• **AVAILABLE DATA**:
* Begin *

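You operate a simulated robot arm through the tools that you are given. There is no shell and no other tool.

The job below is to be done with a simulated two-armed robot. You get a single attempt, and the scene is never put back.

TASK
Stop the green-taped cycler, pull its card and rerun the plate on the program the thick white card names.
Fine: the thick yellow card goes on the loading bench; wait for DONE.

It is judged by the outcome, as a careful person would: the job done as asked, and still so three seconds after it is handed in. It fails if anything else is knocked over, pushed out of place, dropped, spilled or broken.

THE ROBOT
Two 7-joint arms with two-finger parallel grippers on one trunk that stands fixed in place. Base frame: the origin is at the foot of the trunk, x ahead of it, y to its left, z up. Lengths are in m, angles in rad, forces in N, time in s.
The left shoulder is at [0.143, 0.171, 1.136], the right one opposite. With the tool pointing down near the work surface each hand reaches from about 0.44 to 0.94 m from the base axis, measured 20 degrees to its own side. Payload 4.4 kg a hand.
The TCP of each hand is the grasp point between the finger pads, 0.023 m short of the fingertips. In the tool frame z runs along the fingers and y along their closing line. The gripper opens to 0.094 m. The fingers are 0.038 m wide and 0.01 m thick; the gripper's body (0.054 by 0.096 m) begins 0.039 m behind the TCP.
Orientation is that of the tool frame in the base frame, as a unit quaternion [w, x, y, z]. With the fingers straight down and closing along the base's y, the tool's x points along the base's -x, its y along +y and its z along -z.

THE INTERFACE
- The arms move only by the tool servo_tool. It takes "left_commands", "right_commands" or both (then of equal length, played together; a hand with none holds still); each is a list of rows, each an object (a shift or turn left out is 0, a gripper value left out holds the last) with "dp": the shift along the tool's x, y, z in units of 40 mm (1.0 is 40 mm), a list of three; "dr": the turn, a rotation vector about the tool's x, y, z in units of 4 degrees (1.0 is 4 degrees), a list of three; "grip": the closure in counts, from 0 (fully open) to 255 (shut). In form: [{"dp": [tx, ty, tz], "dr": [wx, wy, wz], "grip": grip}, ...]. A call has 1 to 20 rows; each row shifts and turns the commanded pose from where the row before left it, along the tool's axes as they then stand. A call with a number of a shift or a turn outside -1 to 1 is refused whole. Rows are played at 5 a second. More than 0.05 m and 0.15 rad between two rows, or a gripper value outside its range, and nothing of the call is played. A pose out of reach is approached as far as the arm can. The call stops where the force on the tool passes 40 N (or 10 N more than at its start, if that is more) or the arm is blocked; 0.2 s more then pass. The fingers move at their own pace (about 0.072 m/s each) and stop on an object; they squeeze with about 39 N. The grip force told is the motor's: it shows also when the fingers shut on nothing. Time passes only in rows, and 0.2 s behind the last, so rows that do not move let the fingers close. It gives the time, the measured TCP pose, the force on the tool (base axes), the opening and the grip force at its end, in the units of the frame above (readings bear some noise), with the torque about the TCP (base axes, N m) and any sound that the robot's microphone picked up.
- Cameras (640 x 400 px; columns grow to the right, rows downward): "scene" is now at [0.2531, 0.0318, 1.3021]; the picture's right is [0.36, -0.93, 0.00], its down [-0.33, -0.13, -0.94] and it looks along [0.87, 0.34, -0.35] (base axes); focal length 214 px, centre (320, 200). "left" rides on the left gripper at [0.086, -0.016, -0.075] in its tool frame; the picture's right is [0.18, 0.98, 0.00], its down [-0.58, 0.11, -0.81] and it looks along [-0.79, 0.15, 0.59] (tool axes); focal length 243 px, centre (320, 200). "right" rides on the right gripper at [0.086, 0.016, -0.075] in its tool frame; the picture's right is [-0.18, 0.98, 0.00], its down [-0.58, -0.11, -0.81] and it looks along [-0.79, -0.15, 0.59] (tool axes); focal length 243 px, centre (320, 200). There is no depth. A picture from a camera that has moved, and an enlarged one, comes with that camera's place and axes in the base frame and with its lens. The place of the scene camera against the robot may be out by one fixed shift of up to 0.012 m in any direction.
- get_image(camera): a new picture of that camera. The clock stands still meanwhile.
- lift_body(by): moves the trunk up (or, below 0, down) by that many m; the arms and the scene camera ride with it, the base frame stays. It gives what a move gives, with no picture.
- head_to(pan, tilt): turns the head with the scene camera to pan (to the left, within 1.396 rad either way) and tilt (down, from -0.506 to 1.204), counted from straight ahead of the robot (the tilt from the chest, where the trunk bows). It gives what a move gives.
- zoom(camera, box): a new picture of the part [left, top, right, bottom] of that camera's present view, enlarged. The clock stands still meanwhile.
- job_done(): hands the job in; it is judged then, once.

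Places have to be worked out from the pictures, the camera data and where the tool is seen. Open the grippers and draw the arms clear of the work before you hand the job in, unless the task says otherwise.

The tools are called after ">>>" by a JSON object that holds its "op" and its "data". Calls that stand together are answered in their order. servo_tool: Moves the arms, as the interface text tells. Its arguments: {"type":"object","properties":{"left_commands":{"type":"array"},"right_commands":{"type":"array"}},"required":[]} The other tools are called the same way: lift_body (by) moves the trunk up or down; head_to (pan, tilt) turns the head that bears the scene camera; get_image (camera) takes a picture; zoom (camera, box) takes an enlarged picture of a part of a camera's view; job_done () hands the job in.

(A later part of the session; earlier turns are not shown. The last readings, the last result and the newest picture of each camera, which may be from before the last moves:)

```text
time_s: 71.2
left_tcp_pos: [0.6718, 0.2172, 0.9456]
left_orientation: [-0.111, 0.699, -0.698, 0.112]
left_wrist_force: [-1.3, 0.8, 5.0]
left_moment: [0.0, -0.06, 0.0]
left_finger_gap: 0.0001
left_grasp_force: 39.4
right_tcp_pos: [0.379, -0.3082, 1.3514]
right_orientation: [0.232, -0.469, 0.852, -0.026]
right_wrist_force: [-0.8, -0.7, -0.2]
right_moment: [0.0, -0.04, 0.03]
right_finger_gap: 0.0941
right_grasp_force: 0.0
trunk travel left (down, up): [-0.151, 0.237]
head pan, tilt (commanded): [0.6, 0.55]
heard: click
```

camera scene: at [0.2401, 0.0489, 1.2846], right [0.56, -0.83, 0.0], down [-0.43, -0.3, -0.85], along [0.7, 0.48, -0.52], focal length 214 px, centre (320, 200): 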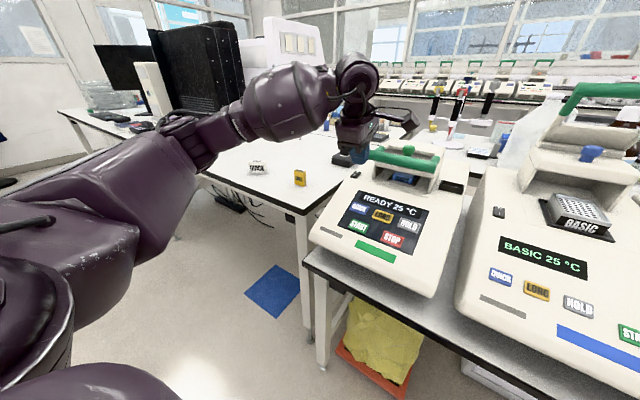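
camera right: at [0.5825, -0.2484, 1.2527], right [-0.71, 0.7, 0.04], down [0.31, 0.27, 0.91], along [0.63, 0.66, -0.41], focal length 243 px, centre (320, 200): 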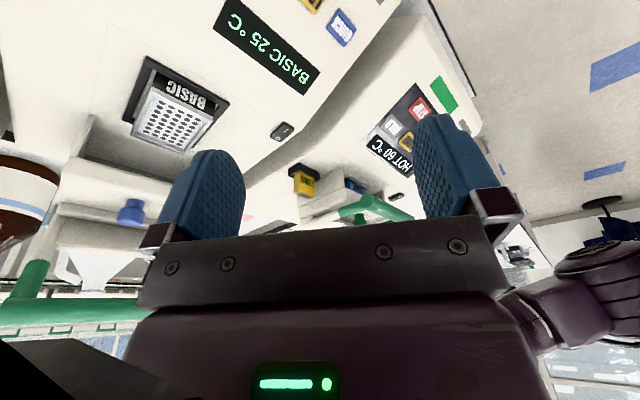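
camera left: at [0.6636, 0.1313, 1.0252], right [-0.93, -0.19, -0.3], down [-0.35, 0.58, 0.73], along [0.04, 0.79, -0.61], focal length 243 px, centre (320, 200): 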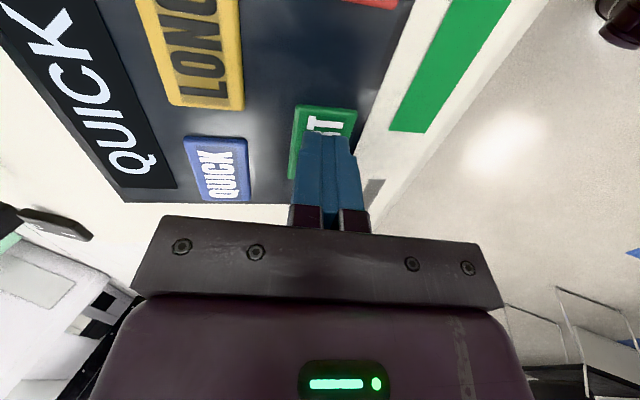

* End *
* Begin *

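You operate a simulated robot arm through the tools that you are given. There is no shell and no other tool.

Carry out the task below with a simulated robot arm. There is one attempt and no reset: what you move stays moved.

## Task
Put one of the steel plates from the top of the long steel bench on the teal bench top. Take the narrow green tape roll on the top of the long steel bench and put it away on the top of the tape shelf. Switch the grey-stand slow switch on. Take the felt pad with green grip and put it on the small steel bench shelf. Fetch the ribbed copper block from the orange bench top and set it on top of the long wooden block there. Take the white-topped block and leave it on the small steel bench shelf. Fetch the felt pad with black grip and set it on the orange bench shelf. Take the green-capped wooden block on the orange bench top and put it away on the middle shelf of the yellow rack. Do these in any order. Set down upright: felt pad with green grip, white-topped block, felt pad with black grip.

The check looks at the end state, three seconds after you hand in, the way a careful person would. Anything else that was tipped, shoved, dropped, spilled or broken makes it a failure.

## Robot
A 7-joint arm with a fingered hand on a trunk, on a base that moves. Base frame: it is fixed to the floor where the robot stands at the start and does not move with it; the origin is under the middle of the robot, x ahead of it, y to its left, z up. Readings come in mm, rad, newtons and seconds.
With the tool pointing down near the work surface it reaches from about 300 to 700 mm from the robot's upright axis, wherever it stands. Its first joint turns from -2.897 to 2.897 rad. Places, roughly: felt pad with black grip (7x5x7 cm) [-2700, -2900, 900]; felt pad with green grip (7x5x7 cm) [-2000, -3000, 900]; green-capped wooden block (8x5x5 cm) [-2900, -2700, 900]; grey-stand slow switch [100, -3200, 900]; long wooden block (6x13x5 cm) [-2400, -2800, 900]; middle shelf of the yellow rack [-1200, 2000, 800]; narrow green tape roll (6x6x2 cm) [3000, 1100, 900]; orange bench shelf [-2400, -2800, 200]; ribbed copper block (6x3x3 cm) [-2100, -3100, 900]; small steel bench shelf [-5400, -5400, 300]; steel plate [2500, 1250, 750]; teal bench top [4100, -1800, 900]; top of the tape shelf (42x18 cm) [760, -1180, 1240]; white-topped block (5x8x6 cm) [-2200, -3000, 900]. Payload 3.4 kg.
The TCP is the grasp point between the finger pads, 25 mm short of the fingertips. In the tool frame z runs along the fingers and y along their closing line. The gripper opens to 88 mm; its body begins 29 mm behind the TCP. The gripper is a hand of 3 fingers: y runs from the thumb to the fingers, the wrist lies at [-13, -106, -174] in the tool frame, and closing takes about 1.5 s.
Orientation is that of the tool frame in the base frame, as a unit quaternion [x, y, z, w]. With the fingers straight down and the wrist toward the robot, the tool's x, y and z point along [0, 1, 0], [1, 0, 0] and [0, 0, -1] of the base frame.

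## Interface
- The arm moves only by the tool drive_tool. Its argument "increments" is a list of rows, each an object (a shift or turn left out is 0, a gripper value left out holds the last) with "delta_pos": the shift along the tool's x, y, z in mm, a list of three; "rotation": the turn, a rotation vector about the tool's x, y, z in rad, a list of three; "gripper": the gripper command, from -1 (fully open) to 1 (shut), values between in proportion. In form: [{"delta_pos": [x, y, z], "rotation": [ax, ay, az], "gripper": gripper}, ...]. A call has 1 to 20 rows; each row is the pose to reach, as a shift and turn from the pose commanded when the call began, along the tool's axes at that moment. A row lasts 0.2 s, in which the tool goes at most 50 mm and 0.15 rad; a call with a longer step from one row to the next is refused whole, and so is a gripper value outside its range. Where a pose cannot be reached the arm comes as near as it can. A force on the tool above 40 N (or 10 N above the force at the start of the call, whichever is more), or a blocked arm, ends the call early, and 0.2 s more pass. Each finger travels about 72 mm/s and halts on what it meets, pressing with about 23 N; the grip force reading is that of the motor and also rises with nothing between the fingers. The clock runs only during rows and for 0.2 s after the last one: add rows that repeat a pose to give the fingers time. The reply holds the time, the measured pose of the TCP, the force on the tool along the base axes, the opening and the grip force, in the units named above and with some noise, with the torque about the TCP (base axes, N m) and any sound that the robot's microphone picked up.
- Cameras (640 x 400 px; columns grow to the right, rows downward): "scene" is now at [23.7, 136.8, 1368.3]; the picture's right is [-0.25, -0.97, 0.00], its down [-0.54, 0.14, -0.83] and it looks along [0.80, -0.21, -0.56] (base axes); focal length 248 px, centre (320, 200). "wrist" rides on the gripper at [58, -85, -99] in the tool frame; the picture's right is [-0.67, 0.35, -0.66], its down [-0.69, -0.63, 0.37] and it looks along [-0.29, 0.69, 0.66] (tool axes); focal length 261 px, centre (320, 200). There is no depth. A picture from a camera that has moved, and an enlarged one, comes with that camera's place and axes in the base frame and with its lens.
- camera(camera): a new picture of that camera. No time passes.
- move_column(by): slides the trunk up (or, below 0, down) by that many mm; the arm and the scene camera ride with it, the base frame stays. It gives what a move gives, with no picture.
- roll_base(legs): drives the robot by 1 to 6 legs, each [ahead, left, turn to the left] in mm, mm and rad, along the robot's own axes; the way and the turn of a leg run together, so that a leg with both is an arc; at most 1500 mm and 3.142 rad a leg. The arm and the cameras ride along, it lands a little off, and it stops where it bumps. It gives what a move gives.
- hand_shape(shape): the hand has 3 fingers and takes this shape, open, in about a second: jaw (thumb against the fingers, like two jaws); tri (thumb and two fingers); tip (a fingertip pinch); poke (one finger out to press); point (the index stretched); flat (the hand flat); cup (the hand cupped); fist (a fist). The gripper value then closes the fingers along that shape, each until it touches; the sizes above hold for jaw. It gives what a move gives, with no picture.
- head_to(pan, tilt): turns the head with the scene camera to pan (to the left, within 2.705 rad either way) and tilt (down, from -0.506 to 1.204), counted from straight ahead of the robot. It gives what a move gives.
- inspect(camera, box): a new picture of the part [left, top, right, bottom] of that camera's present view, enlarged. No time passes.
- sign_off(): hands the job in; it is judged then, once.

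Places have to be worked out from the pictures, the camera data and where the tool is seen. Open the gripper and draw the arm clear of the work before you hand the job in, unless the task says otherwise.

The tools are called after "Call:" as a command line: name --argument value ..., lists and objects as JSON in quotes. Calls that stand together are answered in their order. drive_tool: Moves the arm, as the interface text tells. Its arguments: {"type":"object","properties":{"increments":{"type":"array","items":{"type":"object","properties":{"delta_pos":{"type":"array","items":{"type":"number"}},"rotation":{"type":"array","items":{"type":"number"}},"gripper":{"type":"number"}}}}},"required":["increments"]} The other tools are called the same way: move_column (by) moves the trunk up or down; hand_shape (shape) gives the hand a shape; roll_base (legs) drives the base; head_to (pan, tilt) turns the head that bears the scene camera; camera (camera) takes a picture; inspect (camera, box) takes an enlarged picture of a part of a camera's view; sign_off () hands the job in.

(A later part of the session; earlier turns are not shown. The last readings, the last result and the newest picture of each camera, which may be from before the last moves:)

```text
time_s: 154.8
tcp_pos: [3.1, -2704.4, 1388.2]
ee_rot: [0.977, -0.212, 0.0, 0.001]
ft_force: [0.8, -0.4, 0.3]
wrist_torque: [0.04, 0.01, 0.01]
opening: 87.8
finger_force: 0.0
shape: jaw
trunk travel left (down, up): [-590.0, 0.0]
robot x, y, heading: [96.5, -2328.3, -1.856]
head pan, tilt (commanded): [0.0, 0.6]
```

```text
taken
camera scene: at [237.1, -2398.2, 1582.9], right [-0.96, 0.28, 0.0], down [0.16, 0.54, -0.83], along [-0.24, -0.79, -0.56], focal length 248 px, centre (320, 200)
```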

* End *

• **EXCERPTED PASSAGE**:
* Begin *

Selbst wenn der in Verdacht geratene Nervenknoten
tatsächlich eine Rolle in der Festlegung der Geschlechtsidentität spielen
sollte, ist damit die Diskussion über Biologie oder Umwelt längst nicht
entschieden. Die nächste Frage liegt auf der Hand: Wann
entwickelt sich der Größenunterschied des Kerns – vor oder nach der Geburt?
Tatsächlich gibt es Hinweise, dass Teile des menschlichen
Gehirns ihre geschlechtstypische Differenzierung erst Jahre nach der Geburt
abschließen. Belegt ist das durch einen weiteren Kern im
Hypothalamus, dem „sexually-dimorphic-nucleus“: Dieser Zellhaufen ist bei
Jugendlichen und Männern mittleren Alters im Durchschnitt doppelt so groß wie
bei gleich alten Frauen.
Das Verblüffende: Bei neugeborenen Mädchen
und Jungen ist das winzige Nervenknötchen noch gleich groß entwickelt, erst
zwischen dem zweiten und dem vierten Lebensjahr stirbt bei den Mädchen die
Hälfte dieser Nervenzellen. Möglicherweise bestimmen also nicht nur chemische
Signale wie Sexualhormone die Ausprägung von Geschlechtsunterschieden im
Gehirn. Auch soziale Erfahrungen in den ersten Lebensjahren könnten eine Rolle
spielen.
Internationale Vergleiche belegen den kulturellen Einfluss auf das
Phänomen der Transsexualität. Bemerkenswert ist besonders das
Geschlechterverhältnis: In vielen westlichen Ländern sind Männer, die sich als
Frau empfinden, zwei- bis dreimal häufiger als der umgekehrte Fall der
Frau-zu-Mann-Transsexuellen.
In der Türkei aber, wo völlig andere Begriffe von Mann und Frau
herrschen, ist dieses Geschlechterverhältnis genau umgekehrt: Die im Westen
selteneren Frau-zu-Mann-Transsexuellen sind dort sogar achtmal häufiger als die
andere Geschlechtsvariante. Auch in den osteuropäischen Ländern überwiegen
Frau-zu-Mann-Transsexuelle.

* End *

• **TASKS**:
1. What do the lines above say from the one containing "The check looks" down to the one containing "With the tool pointing down near the work surface it"? Return them exactly, both end lines included, and only them.
2. Keep the excerpted passage going from its last sentence.

• **TASK RESULTS**:
1.
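The check looks at the end state, three seconds after you hand in, the way a careful person would. Anything else that was tipped, shoved, dropped, spilled or broken makes it a failure.

## Robot
A 7-joint arm with a fingered hand on a trunk, on a base that moves. Base frame: it is fixed to the floor where the robot stands at the start and does not move with it; the origin is under the middle of the robot, x ahead of it, y to its left, z up. Readings come in mm, rad, newtons and seconds.
With the tool pointing down near the work surface it reaches from about 300 to 700 mm from the robot's upright axis, wherever it stands. Its first joint turns from -2.897 to 2.897 rad. Places, roughly: felt pad with black grip (7x5x7 cm) [-2700, -2900, 900]; felt pad with green grip (7x5x7 cm) [-2000, -3000, 900]; green-capped wooden block (8x5x5 cm) [-2900, -2700, 900]; grey-stand slow switch [100, -3200, 900]; long wooden block (6x13x5 cm) [-2400, -2800, 900]; middle shelf of the yellow rack [-1200, 2000, 800]; narrow green tape roll (6x6x2 cm) [3000, 1100, 900]; orange bench shelf [-2400, -2800, 200]; ribbed copper block (6x3x3 cm) [-2100, -3100, 900]; small steel bench shelf [-5400, -5400, 300]; steel plate [2500, 1250, 750]; teal bench top [4100, -1800, 900]; top of the tape shelf (42x18 cm) [760, -1180, 1240]; white-topped block (5x8x6 cm) [-2200, -3000, 900]. Payload 3.4 kg.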

2.
„In diesen Ländern findet sich damit ein Geschlechterverhältnis“, sagt
Hirschauer, „wie es auch bei uns im letzten Jahrhundert typisch war.“ Ein starkes Argument für die Vermutung, dass erst das soziale
Geschlechtsverständnis der westlichen Gesellschaften einen Großteil des
Psychodrucks erzeugt, der viele Transsexuelle zur Geschlechtsumwandlung treibt.
Von Geburt an erfahren Kinder die herrschende Einteilung der
Geschlechter: Und die sieht in westlichen Gesellschaften eben nur zwei fest an
den Körper gebundene Kategorien vor. „Der Raum zwischen den Geschlechtern“,
sagt Hirschauer, „ist kaum bewohnbar.“
Dieses krasse
„Entweder-Oder“ wird für Transsexuelle gleich zweifach zur Falle. Zum einen ist
es die Quelle der Intoleranz, der Transsexuelle meist in der Öffentlichkeit
begegnen, weil sie nicht in das zweigeschlechtliche Schema passen. Da sie zum
anderen aber auch selbst dieses Klischee von den eindeutig definierten
Geschlechtern verinnerlicht haben, können die Betroffenen nicht einmal ihren
eigenen Normen entsprechen.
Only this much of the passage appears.